Alfredo Delgado, M.C.I.U.
_____________________________________________________________________

[1] José Pedro Manglano Castellary, “Hablar con Jesús, orar con el cura de Ars”, Ed. Desclée de Brouwer, Bilbao 20045 p. 162
[2] Deus caritas est, n.12.
[3] Cf. N. Cabasilas, Vita in Cristo, VI, 2 (PG 150, 645)
[4] José Pedro Manglano Castellary, “Hablar con Jesús, orar con el cura de Ars”, Ed. Desclée de Brouwer, Bilbao 20045 p. 150.
[5] La Venerable Concepción Cabrera de Armida solía decir: “Amor que no crucifica, no es amor”.
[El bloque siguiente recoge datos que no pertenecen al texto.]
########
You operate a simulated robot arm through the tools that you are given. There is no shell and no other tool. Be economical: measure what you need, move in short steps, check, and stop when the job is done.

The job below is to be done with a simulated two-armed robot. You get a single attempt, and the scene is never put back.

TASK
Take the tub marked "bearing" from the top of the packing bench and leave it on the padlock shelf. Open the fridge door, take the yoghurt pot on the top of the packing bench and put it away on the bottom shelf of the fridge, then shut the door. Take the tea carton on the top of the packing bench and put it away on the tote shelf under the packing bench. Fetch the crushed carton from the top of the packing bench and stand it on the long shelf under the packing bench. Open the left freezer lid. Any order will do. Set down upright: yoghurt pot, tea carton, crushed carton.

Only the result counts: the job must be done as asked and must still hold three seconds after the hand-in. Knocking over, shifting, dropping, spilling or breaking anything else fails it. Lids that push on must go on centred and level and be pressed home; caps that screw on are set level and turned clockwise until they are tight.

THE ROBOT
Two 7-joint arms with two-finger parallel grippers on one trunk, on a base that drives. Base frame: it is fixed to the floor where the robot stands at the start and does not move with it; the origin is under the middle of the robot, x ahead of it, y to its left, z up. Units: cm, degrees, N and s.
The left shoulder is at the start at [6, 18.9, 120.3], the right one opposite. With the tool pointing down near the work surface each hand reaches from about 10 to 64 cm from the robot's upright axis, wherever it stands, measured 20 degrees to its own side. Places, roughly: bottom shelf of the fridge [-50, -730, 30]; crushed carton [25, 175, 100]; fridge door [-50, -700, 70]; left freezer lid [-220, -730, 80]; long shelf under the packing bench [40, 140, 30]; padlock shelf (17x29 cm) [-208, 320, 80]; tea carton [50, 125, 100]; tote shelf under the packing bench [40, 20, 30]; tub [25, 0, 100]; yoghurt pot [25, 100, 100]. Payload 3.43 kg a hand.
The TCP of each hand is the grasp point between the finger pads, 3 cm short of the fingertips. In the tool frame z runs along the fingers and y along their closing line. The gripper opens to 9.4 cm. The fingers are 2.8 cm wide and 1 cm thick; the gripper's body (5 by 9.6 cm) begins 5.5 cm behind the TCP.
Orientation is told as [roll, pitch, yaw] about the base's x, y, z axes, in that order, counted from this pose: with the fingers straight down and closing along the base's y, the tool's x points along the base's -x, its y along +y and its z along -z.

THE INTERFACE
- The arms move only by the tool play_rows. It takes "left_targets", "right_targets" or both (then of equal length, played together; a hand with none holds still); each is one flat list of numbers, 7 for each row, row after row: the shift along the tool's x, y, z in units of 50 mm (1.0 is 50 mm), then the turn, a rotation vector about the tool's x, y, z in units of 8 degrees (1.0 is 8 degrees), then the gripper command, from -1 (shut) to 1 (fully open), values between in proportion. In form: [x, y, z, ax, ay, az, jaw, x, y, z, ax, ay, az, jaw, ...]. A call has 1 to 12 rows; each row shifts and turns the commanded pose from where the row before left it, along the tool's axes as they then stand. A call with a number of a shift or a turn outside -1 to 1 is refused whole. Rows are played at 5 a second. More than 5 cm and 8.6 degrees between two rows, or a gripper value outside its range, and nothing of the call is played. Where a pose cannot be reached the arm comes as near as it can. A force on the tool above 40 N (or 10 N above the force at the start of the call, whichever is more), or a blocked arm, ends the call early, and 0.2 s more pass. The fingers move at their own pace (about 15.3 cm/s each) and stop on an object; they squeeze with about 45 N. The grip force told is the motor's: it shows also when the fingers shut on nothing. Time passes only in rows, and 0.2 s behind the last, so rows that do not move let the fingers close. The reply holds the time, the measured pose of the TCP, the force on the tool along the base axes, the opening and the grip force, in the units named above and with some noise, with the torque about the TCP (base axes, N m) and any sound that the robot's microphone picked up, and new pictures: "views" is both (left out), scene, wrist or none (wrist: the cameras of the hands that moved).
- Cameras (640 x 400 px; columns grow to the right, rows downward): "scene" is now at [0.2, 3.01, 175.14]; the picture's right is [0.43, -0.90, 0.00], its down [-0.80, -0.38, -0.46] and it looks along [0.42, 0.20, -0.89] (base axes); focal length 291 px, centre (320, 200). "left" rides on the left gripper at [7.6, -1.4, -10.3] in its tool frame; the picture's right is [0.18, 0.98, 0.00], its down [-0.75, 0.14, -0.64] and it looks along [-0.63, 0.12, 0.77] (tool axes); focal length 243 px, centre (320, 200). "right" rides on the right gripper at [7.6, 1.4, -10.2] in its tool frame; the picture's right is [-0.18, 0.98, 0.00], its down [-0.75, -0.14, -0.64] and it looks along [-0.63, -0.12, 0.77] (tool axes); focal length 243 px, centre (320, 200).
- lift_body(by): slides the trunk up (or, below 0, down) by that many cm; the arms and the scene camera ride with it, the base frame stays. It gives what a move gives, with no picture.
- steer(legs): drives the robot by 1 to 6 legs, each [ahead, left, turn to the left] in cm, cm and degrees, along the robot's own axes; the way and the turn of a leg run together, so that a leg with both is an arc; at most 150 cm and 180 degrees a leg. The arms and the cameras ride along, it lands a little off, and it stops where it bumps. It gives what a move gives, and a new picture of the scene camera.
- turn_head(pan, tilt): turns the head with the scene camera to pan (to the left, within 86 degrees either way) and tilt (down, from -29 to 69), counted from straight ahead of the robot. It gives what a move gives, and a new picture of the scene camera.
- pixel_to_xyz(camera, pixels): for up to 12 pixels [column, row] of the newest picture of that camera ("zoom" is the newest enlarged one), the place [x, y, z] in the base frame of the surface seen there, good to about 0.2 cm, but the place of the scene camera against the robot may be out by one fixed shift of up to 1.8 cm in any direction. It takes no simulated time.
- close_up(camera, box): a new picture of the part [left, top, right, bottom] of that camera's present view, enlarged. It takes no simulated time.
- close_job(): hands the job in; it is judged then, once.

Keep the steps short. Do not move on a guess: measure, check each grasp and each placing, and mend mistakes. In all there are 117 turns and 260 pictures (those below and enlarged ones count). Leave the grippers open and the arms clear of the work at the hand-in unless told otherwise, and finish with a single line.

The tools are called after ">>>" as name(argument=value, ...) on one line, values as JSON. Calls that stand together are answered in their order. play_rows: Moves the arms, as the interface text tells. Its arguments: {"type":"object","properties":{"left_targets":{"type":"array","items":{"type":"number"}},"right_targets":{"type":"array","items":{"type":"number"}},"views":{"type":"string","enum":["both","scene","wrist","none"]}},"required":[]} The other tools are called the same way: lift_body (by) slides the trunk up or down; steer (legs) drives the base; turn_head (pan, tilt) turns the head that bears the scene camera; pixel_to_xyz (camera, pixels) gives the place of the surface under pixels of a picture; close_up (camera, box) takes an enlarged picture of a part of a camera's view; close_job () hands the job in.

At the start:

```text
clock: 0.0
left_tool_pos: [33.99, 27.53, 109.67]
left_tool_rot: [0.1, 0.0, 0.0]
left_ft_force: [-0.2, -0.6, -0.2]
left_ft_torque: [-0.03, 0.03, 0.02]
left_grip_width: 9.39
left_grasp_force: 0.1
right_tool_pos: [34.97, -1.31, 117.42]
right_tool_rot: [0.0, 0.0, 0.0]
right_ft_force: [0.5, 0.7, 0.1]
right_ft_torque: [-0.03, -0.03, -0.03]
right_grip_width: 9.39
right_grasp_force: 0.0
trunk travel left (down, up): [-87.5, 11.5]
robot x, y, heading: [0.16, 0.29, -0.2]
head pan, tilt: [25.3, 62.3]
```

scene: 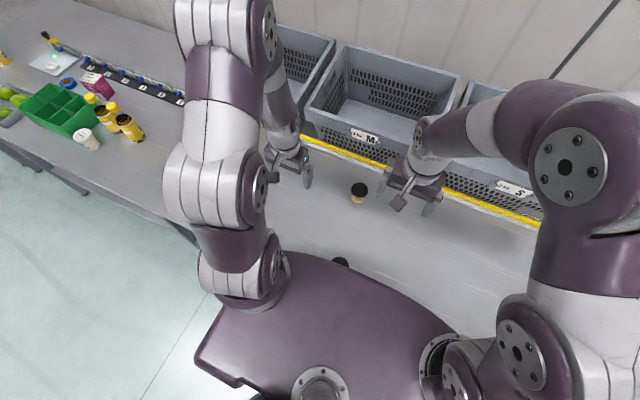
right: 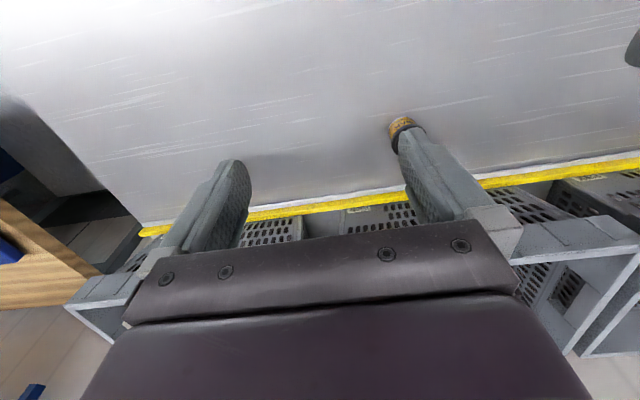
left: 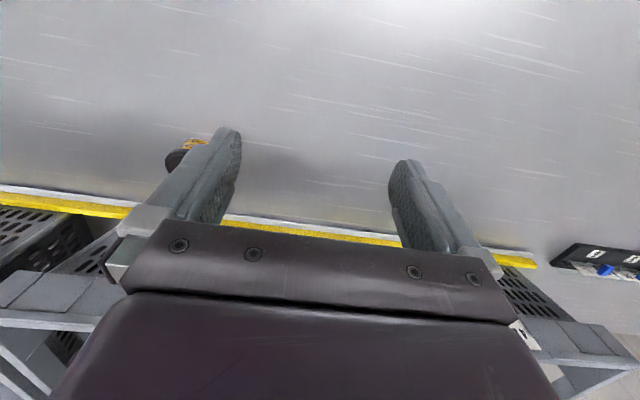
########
[6] José Pedro Manglano Castellary, “Hablar con Jesús, orar con el cura de Ars”, Ed. Desclée de Brouwer, Bilbao 20045 p. 144.
[7] Carta de la beata que escribió desde Cuernavaca a sus hijas de Puebla el 26 de julio de 1951 confortándolas por los sucesos negativos que por la intervención de algunos eclesiásticos tuvieron lugar en aquella comunidad, e invitándolas a «no denigrar a nadie». Esta carta, por diversos mtivos, no la recibieron las hermanas. La copia se conserva en Roma, en el AgeMCSS. Fotocopia autenticada de la misma se encuentra en el AcacROM.
[8] San Juan de la Cruz, “Dichos de luz y amor”.
[9] Ejercicios Espirituales de 1933.